Kılıçdaroğlu partisi adına konuşma yaptı

CHP Genel Başkanı Kemal Kılıçdaroğlu, AK Parti iktidarı döneminde icra dairelerinin sayısının arttığını belirterek, 2001 yılından örnekler verdi. Kılıçdaroğlu, “O dönemde icra dairelerindeki dosya sayısı 9 milyon 400 bin. O dönemde 9 milyon 400 icra dosya

Kılıçdaroğlu partisi adına konuşma yaptı

CHP Genel Başkanı Kemal Kılıçdaroğlu, AK Parti iktidarı döneminde icra dairelerinin sayısının arttığını belirterek, 2001 yılından örnekler verdi. Kılıçdaroğlu, “O dönemde icra dairelerindeki dosya sayısı 9 milyon 400 bin. O dönemde 9 milyon 400 icra dosyası sayısı var. İktidarınızda 20 milyon 772 bine çıktı. Siz buna başarımı diyorsunuz? İcra dosyası sayısı artırmada kimse elinize su dökemez. Başarılısınız” dedi.

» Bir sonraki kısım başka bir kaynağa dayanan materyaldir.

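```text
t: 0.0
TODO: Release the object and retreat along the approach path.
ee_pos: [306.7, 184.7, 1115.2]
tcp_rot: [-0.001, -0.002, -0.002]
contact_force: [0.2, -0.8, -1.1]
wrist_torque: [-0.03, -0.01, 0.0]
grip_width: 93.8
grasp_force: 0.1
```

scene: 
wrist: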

CHP Genel Başkanı Kemal Kılıçdaroğlu, MHP Genel Başkanı Devlet Bahçeli’nin ardından kürsüye gelerek bütçeye ilişkin partisi adına konuşma yaptı. Konuşması sırasında işsizlik konusuna değinen CHP Genel Başkanı Kılıçdaroğlu, “İşsizlik bütün kötülüklerin anasıdır” diye konuştu.

 

“AK Parti iktidarı döneminde ekonomi öyle hızlı büyümüş ki, yetişmek mümkün değil” diyen Kılıçdaroğlu, “Gelelim bu dönemdeki rakiplerimize. Yükselen ekonomilerdeki rakiplerimize bakalım. 2003-2012 yılında bizimle aynı kulvarda yürüyen ekonomilerdeki büyüme yüzde 6,6. Bizde 5,1. Diyecekler ki, ‘ekonomik kriz var.’ Ee hepsinde var. Dünyada kriz varsa hepsini etkiliyor. Onlar 6,6 büyüyor, biz 5,1 büyüyoruz” dedi.

 

Ekonomideki rakamların beklentilerin çok altında olduğunu söyleyen Kılıçdaroğlu, şunları kaydetti:

 

“Büyüme yeterli değilse, işsizlik varsa bu vatandaş nasıl geçinecek? 2002’de doğan her çocuk bin 963 dolar borçla doğuyordu. Sayın Başbakan sizin iktidarınızda doğan her çocuk 4 bin 320 dolar borçla doğuyor. Vatandaşın kredi kartı borcu 16 kat arttı 68 milyar lirayı buldu. 68 milyar lira kredi kartı borcu var bu ülkede yaşayanların. Sadece bu mu, vatandaşların bankalardan çektikleri tüketici kredisi borcu da var. O da 82 kat arttı 187 milyar liraya ulaştı. Hükümet önlem olarak ne yaptı? Ben size söyleyeyim; icra dairelerinin sayısını artırdı. Sayın Başbakan buraya gelin lütfen, sizden önceki ve sizden sonraki icra dairelerinin sayısını açıklayın. Niçin icra dairelerinin sayısını artırıyorsunuz, vatandaş borcunu ödeyemiyor.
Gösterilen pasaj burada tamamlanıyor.